TASK OBJECTIVE »
Collect each line holding the string "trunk".

<<<<

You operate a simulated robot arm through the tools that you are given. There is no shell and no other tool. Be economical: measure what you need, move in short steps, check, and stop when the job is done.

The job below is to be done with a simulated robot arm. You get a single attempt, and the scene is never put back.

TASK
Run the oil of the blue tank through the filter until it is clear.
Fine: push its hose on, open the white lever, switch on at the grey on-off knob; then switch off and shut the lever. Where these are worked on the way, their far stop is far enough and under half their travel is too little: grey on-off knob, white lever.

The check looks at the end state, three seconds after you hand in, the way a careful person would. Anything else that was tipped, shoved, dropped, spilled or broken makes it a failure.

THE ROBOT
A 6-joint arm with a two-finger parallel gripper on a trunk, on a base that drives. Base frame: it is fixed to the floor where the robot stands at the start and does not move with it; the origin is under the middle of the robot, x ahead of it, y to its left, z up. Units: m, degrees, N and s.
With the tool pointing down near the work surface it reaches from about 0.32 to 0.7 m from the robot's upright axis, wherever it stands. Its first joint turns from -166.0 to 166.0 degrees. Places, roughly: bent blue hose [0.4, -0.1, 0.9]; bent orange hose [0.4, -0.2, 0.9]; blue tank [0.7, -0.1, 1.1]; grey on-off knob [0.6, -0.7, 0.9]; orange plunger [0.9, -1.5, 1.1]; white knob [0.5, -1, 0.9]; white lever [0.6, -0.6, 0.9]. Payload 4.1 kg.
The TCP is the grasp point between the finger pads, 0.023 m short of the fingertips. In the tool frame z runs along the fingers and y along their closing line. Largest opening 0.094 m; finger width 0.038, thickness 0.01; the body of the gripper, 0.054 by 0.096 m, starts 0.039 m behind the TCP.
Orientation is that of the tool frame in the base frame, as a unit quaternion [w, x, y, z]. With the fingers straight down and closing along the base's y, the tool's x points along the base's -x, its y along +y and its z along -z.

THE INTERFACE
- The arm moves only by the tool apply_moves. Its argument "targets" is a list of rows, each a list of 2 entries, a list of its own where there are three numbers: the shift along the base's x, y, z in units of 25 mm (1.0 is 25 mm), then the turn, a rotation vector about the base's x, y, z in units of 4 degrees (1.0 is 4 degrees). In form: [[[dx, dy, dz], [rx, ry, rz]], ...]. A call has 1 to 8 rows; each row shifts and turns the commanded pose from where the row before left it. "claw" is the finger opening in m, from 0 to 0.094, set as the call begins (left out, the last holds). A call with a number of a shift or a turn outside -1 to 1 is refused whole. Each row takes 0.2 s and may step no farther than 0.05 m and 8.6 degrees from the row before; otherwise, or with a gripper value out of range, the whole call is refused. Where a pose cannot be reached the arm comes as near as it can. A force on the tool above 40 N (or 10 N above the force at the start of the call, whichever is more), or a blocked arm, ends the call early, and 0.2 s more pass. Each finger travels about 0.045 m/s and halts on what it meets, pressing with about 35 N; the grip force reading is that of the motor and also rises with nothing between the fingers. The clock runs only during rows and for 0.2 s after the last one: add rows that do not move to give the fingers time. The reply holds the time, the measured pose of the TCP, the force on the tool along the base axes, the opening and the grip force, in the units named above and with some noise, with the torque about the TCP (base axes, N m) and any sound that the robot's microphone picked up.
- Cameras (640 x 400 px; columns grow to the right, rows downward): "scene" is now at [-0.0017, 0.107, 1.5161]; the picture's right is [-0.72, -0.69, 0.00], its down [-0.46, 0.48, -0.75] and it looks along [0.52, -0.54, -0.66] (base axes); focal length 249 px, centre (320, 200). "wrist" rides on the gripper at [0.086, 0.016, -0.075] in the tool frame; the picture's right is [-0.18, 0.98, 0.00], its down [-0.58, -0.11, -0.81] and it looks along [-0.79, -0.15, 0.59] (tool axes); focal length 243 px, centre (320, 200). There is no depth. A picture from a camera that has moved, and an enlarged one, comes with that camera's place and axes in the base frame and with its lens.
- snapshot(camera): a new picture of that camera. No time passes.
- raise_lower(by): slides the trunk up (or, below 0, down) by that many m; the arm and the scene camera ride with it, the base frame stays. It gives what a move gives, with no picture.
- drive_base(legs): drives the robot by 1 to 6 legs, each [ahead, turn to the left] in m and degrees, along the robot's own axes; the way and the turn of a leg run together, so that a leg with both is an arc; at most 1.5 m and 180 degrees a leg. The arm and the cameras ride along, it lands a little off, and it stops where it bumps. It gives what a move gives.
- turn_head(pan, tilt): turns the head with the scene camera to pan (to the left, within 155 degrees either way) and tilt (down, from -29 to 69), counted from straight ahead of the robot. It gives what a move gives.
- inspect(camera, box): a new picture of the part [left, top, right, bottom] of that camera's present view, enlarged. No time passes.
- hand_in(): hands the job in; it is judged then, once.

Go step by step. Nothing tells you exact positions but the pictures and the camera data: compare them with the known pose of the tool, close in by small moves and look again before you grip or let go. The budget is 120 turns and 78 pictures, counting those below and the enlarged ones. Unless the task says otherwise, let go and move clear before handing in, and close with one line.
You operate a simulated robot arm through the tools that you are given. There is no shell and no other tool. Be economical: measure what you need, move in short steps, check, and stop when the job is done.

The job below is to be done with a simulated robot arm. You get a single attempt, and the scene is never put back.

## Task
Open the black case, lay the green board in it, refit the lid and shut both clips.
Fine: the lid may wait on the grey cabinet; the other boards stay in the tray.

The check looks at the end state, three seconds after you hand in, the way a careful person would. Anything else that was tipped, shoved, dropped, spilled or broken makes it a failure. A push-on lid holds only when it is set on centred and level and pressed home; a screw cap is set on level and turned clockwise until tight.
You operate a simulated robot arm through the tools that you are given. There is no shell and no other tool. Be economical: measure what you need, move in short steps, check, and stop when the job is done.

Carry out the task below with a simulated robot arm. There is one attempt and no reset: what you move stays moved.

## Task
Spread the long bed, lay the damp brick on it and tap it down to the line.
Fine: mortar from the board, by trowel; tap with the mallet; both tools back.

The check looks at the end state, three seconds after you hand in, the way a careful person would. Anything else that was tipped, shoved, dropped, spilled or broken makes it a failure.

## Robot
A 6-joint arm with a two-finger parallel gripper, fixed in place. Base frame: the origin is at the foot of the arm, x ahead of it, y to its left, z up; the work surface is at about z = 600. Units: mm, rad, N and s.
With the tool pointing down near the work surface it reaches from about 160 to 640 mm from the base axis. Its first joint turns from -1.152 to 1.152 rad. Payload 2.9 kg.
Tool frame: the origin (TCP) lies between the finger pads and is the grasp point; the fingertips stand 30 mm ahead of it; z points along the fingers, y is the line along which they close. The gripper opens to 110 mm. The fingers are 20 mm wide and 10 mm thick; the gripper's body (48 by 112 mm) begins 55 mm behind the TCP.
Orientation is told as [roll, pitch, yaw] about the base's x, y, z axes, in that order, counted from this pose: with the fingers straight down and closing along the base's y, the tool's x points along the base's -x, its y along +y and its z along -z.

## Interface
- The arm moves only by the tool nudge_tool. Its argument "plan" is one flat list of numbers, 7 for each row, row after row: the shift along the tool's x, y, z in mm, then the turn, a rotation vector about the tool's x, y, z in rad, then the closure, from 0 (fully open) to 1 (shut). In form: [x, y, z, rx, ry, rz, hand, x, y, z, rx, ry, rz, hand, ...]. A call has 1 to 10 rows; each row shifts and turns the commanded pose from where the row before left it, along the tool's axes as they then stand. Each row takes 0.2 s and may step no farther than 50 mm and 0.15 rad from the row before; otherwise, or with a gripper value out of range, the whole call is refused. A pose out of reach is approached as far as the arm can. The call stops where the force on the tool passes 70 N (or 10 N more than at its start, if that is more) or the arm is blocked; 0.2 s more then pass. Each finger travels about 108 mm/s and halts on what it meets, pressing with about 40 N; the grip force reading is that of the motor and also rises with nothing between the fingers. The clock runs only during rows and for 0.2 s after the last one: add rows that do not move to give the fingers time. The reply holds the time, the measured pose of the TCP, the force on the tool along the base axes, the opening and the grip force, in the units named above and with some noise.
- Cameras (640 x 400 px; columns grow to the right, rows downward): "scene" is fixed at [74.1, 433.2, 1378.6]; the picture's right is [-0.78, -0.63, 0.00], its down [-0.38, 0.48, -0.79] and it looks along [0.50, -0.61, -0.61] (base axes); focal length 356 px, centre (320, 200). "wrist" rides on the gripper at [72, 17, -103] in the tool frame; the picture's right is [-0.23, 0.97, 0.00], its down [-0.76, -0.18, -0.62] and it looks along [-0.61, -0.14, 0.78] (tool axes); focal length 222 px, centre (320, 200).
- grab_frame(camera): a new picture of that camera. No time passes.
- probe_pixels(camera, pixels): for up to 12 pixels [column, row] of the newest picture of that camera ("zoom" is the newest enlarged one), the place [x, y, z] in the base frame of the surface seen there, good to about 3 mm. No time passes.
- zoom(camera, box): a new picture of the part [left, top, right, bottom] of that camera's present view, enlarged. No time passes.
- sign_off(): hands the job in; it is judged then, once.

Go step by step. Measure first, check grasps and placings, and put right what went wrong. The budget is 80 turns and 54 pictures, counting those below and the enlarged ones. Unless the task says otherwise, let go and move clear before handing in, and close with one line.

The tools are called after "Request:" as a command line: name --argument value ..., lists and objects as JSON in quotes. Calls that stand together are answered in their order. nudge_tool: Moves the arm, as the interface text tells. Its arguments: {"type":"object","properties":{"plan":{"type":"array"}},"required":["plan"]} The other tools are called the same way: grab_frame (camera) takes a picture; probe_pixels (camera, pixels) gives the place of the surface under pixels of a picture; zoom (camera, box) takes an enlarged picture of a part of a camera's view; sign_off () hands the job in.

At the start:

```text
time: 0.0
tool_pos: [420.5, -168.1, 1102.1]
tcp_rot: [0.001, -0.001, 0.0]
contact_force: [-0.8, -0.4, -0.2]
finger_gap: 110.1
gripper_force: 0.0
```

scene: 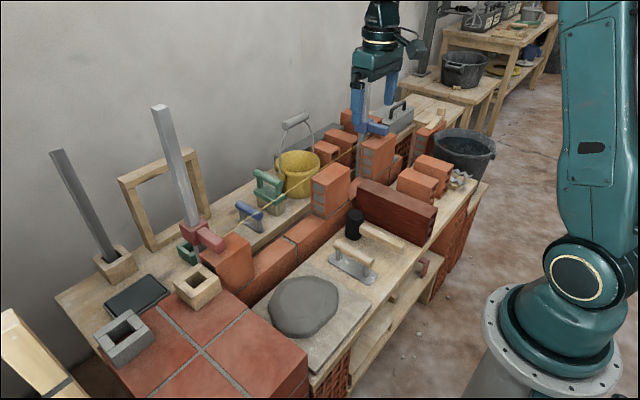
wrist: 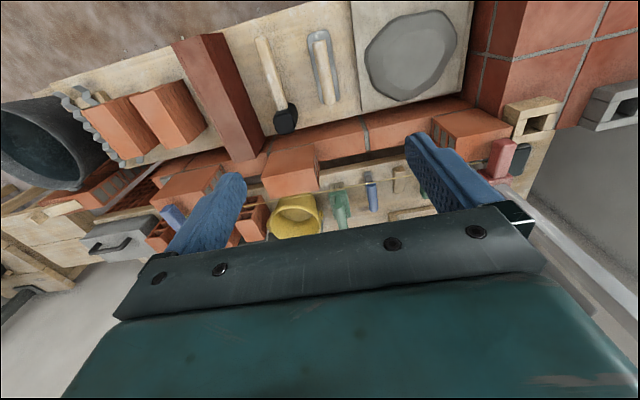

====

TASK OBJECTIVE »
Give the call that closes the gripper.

>>>>

THE REPLY »
A 6-joint arm with a two-finger parallel gripper on a trunk, on a base that drives. Base frame: it is fixed to the floor where the robot stands at the start and does not move with it; the origin is under the middle of the robot, x ahead of it, y to its left, z up. Units: m, degrees, N and s.
- raise_lower(by): slides the trunk up (or, below 0, down) by that many m; the arm and the scene camera ride with it, the base frame stays. It gives what a move gives, with no picture.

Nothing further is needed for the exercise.